**Task**
Extract every line that contains the word "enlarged".

**Supplied information**

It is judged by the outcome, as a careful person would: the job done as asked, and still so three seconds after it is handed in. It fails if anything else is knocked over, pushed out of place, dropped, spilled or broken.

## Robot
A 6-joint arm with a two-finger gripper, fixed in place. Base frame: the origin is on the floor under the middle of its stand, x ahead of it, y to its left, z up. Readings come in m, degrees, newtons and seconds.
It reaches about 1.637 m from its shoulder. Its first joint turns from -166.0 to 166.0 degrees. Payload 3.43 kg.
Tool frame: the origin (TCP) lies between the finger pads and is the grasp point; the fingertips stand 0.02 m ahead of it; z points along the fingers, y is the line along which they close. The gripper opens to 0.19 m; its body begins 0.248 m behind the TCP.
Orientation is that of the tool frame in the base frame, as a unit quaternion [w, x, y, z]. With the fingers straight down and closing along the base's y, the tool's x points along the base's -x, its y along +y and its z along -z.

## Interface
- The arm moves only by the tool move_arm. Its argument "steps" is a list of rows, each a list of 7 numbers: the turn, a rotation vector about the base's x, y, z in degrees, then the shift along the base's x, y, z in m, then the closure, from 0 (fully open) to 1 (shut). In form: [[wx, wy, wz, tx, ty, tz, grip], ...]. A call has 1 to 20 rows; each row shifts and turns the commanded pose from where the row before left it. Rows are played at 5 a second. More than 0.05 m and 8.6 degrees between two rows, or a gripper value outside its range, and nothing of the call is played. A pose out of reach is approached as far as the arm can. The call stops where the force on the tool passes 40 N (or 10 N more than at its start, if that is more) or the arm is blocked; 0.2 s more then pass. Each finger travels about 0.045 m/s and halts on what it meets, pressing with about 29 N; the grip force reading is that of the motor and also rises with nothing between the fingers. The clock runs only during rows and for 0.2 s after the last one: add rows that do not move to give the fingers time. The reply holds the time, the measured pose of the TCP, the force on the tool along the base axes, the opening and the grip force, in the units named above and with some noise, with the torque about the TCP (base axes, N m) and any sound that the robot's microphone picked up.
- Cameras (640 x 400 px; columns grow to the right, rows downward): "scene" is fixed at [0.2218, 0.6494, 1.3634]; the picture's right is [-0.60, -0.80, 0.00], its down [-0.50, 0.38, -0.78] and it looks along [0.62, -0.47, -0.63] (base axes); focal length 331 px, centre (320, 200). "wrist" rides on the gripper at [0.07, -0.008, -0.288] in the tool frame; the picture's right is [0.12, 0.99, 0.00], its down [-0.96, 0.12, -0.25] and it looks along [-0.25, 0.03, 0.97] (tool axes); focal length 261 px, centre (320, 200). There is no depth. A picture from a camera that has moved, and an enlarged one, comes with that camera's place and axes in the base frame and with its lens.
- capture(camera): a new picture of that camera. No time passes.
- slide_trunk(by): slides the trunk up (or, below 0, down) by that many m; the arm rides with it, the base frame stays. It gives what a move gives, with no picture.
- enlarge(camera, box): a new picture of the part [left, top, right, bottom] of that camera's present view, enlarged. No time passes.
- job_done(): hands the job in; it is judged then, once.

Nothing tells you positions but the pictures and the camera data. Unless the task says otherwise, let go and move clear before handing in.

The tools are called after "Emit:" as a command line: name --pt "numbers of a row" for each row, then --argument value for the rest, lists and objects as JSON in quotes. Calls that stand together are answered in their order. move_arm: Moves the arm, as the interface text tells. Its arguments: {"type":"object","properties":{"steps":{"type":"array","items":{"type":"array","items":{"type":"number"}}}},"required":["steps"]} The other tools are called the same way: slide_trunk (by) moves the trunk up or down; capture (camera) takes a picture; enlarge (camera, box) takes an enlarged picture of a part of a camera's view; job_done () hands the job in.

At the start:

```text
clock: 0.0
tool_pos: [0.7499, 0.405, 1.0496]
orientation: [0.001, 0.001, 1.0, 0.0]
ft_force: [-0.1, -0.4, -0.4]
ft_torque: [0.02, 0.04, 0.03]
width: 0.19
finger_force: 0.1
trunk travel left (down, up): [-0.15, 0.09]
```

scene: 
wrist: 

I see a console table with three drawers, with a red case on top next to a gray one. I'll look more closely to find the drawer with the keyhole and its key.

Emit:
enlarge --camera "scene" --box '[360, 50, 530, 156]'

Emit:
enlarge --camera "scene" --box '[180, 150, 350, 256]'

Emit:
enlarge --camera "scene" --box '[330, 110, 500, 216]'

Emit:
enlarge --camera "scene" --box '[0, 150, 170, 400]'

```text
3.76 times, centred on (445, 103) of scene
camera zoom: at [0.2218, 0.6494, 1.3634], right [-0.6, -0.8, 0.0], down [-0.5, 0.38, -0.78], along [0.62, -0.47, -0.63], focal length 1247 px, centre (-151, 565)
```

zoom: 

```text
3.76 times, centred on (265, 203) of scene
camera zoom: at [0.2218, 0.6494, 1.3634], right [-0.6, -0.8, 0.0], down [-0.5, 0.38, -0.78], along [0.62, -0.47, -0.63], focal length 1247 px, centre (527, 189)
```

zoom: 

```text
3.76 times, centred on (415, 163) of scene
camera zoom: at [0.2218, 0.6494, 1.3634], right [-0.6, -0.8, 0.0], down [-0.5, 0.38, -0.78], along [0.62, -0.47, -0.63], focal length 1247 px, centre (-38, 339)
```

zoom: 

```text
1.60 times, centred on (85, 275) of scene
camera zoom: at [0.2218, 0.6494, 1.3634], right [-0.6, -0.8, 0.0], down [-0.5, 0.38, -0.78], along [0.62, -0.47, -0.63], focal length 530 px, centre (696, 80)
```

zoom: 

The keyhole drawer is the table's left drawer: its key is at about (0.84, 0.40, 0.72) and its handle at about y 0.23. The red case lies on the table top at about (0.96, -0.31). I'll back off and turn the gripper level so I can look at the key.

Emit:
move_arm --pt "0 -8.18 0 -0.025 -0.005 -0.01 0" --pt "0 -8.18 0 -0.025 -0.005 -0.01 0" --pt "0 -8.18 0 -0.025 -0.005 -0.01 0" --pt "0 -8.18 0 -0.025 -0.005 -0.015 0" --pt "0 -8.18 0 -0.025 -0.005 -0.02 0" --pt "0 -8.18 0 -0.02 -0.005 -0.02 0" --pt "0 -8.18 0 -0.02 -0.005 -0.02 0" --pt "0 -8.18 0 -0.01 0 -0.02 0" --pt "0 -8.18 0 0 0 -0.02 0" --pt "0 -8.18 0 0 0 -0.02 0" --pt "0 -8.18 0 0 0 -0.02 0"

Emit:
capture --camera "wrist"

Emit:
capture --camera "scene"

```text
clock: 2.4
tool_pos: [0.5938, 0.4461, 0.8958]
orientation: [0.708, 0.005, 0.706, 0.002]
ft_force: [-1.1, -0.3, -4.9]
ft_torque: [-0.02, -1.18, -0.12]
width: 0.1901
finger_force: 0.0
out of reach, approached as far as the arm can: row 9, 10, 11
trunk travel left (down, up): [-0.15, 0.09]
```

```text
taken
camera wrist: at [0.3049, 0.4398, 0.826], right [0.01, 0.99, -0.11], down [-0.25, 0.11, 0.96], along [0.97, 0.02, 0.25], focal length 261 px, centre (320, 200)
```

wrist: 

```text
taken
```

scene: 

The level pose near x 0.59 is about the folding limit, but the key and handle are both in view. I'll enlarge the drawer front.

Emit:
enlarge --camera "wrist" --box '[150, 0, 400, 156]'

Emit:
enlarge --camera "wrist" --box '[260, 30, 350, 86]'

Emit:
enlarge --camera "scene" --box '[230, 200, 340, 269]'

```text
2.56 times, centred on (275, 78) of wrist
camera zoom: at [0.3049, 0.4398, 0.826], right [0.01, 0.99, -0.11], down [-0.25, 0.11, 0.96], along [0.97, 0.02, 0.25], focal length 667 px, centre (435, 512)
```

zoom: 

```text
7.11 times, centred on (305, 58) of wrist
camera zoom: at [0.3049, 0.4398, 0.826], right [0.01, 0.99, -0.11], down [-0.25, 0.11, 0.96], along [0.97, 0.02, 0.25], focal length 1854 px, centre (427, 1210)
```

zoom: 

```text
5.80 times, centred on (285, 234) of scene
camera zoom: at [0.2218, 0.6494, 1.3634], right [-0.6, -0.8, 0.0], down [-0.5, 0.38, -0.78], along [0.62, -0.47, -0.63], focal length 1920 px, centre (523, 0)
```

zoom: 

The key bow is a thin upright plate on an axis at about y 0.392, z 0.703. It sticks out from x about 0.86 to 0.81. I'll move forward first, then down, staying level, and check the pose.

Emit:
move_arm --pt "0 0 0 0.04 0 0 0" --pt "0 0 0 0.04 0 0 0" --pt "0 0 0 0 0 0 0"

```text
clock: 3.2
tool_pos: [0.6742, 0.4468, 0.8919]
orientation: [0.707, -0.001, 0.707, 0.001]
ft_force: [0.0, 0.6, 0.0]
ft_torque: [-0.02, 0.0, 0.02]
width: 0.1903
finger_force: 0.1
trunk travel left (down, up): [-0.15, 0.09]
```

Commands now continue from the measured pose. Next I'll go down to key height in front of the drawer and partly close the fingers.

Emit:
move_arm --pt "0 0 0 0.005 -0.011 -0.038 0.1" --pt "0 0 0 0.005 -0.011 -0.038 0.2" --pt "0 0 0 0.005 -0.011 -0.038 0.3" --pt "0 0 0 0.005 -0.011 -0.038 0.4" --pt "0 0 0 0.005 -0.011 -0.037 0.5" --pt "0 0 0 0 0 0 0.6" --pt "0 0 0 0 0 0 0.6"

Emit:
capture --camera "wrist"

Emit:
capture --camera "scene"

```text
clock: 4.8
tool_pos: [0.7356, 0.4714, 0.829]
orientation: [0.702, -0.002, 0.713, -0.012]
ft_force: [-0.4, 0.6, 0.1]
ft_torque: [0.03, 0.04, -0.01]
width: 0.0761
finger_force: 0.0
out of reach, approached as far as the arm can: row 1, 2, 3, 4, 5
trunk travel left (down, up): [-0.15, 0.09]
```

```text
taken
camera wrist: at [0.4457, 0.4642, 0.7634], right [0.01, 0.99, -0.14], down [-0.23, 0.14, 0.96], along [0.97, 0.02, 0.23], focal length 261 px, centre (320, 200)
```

**Output for this exercise**
- Cameras (640 x 400 px; columns grow to the right, rows downward): "scene" is fixed at [0.2218, 0.6494, 1.3634]; the picture's right is [-0.60, -0.80, 0.00], its down [-0.50, 0.38, -0.78] and it looks along [0.62, -0.47, -0.63] (base axes); focal length 331 px, centre (320, 200). "wrist" rides on the gripper at [0.07, -0.008, -0.288] in the tool frame; the picture's right is [0.12, 0.99, 0.00], its down [-0.96, 0.12, -0.25] and it looks along [-0.25, 0.03, 0.97] (tool axes); focal length 261 px, centre (320, 200). There is no depth. A picture from a camera that has moved, and an enlarged one, comes with that camera's place and axes in the base frame and with its lens.
- enlarge(camera, box): a new picture of the part [left, top, right, bottom] of that camera's present view, enlarged. No time passes.
The tools are called after "Emit:" as a command line: name --pt "numbers of a row" for each row, then --argument value for the rest, lists and objects as JSON in quotes. Calls that stand together are answered in their order. move_arm: Moves the arm, as the interface text tells. Its arguments: {"type":"object","properties":{"steps":{"type":"array","items":{"type":"array","items":{"type":"number"}}}},"required":["steps"]} The other tools are called the same way: slide_trunk (by) moves the trunk up or down; capture (camera) takes a picture; enlarge (camera, box) takes an enlarged picture of a part of a camera's view; job_done () hands the job in.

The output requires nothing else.